Besides, Sperry adds ruefully, "I had to define normal for myself anyway." His father had a hook in place of his arm after being shot down behind enemy lines as a paratrooper during World War II, he says. "So there were a lot of things in my family that were just normal, whereas other kids might have been like, what's that? To me, it was all just normal."

There seems to be a new normal in Charlotte these days. Most recently, voters elected the first openly gay City Council member. And, of course, planning is well underway for the Democratic National Convention, which comes to Charlotte in September. This is all on the heels of the last presidential election, when North Carolina went blue for the first time since Jimmy Carter. Bishop played a big role in those milestones. He successfully helped with LaWana Mayfield's council run and now works full time as the director of project management for the DNC host committee.

The LGBT community has been a large part of the Democratic Party for a long time, and this year, Charlotte, as the DNC host city, is expected to welcome more LGBT folks than any other previous political convention. Its leaders have repeatedly said they are working to make this the most open and accessible Democratic convention ever. "The local LGBT community was a big part in helping to bring the convention here," says convention CEO Steve Kerrigan. He points out that the gathering is not just about officially nominating the president, but also reaffirming what Democrats stand for. "Diversity is a big part of the Democratic Party and who we are."

Kerrigan hedges when asked about the possibility that the anti-gay marriage amendment could pass in the same year that the Democratic spotlight is shining on Charlotte. "My hope is that it will be defeated in May, and we are going to continue to push the president's agenda," Kerrigan says. "I believe the president has said this, that we should not be enshrining discrimination in any state constitution, and I'm truly hopeful it won't happen in the state I'm calling home."

Kerrigan himself is openly gay and says Charlotte has offered nothing but Southern hospitality since the 40-year-old Massachusetts native moved to town to lead the convention last June. "It's a great community, a very vibrant LGBT community. It is a community, like any other in Charlotte, that is focused on building a wonderful place to live." He is quick to add, "I'm really hopeful we'll have the right result in May. I'm opposed to any discrimination and I really do believe the people I've met in North Carolina will make that happen."

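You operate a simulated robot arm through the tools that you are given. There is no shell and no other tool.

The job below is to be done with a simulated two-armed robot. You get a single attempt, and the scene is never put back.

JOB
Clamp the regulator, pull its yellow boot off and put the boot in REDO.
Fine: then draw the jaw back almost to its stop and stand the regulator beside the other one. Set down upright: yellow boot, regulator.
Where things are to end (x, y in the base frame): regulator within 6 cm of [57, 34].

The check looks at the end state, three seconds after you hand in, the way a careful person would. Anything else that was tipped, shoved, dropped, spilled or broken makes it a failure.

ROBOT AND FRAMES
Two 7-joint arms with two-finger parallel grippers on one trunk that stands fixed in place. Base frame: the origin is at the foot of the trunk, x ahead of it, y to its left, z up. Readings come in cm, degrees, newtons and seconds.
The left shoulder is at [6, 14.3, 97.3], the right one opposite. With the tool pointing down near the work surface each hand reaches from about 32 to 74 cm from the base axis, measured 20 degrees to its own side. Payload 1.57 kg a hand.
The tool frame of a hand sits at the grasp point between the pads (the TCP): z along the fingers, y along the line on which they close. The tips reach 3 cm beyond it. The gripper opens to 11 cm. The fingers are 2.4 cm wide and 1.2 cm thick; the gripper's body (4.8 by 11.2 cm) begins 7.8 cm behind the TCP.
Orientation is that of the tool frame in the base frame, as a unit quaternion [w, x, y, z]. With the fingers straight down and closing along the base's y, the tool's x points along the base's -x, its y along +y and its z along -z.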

Because North Carolina is such a focal point in the 2012 campaign, this year is the first time a sitting cabinet member will speak at the annual HRC gala for the Charlotte region. Secretary of Health and Human Services Kathleen Sebelius will deliver the keynote address. A record-setting 1,500 people are expected to be in the audience.

Scott Bishop's parents will be among them. They are flying in to see their son honored at the gala that Saturday night. Of course, that morning they'll be doing something equally as important. Scott's parents will join him and Ron in their weekend ritual. The four will start the celebration — with bagels.